Что же впереди? Как, в каком направлении будут меняться формы и нормы дискурсивных практик новых (условных, модернизированных, «ренессансных») крестьян? Время покажет. Вместе с тем намек на грядущее развитие уже не подлинно крестьянских, вполне традиционных, а неких полисистемных, комбинированных, многополярных негородских социально-экономических миров, то есть, в сущности, указание на возможные линии эволюции современного социума также содержится в упомянутой выше работе Р. Дарендорфа. Вот как формулируется эта обнадеживающая диагностика: «Новая жажда аутентичности питает поиски реальных, а не формальных отношений, т. е. легитимности, обусловленной греющим душу ощущением перманентного дискурса, а не правом и институтами, на нем основанными»[54].
Ральфу Дарендорфу и хочется, и следует верить. И поэтому наша забота – постараться поискать эти «реальные отношения». Последние непременно проявятся, развернутся. Они покажут себя в череде событий изменяющегося крестьянского мира, отпечатаются в его длящейся нарративности, зримо проступят в многообразии его изъявительных, в том числе – дискурсивных форматов.
Заключение
С чего начинать такие поиски? Вероятно, с формулирования общего понимания неких существенных черт тех миров, которые феноменологически развернулись перед нами в «голосах снизу», и которые были запечатлены в особом измерении – в их дискурсивной проекции. Каковы эти миры? И что же такое – «мир»? «Мир имеет место в нашем бытии как мелодия присутствия». «Мир – это согласие, в котором только и открывается целое…»[55]. Кажущаяся метафизическая зыбкость этих определений, их причудливый аналитический импрессионизм не затуманивают, а наоборот, решительно чистят познавательное пространство, освобождая его от чуть ли не полуавтоматического истолкования мира как «навала», как единства всего, взятого без пропусков и исключений. Мир – это не круговой метрический объем, а настроение человеческого присутствия. Каков же мир «голосов снизу»? В чем его дискурсивное «согласие? Можно ли познавательно ухватить накрывающую этот мир «мелодию присутствия», которая, каждый раз в своеобразных, но по тональности совпадающих, аранжировках расслышивается в хоре этих, как правило, тихих, далеких от распорядительного напора, голосов?

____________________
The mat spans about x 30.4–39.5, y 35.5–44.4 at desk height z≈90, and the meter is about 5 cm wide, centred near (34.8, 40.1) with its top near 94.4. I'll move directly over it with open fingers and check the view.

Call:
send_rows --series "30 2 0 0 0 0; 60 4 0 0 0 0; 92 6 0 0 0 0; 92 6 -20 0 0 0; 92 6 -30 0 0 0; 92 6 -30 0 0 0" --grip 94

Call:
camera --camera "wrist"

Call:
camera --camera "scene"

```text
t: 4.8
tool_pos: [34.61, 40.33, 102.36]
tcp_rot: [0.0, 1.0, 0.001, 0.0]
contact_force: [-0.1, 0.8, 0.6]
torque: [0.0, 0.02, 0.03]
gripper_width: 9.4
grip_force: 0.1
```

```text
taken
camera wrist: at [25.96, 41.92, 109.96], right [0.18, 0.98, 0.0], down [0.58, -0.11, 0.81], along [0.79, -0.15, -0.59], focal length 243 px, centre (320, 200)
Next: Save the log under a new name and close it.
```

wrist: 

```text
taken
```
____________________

Общее впечатление от тех жизненных пейзажей, которые были развернуты «голосами снизу», и где мои собеседники пытаются воспроизвести некий понятный и выровненный порядок собственного бытия таково: тихомирность. Это слышно в самом тоне, в настроении их рассказов. Как бы ни вихлялось колесо социально-экономической жизни, какие бы грозы ни громыхали над их самодельными избами, крестьяне не сокрушаются, не поддаются тоске, не содрогаются в рыданиях. Помните формулу Ирины Кирилловны Ситкиной: «Какое-то покорение…»? Конечно, такое подытоживание – только часть правды. Это – не что иное как плотное дискурсивное «покрывало» разнообразных форм обыденного сопротивления крестьян, подробно описанных, в частности, американским социальным антропологом Джеймсом Скоттом. Он называет крестьянское «непокорение» «оружием слабых». «Слушаю, но не повинуюсь», – вот его кратчайшая формула. Дж. Скотт пишет: «Обычное поведение крестьян в периоды спокойствия рисует нам картину смирения, страха и осторожности. Напротив, крестьянские восстания выглядят как проявления животной ярости»[56]. Но даже в ожесточении классовой борьбы лозунги восставших крестьян выглядят порой весьма необычно. Например, в «Воззвании Волчихинского районного штаба повстанцев к окрестному населению» (Алтай, 1920) мы читаем следующий лозунг: «Да здравствует свобода, равенство, братство и любовь!»[57] (курсив мой. – В. В.) «Любовь» залетела в этот лозунговый политический дискурс не иначе как из дискурса крестьянской бытийной размеренности, из обыкновения. И мы вряд ли ошибемся, утверждая, что в целом люди деревни тихо и мирно принимают свою судьбу, непрерывно и привычно присутствуют в заданных им координатах существования, вполне и умело захватывают их и сами непрестанно и упорно пребывают в этой захваченности.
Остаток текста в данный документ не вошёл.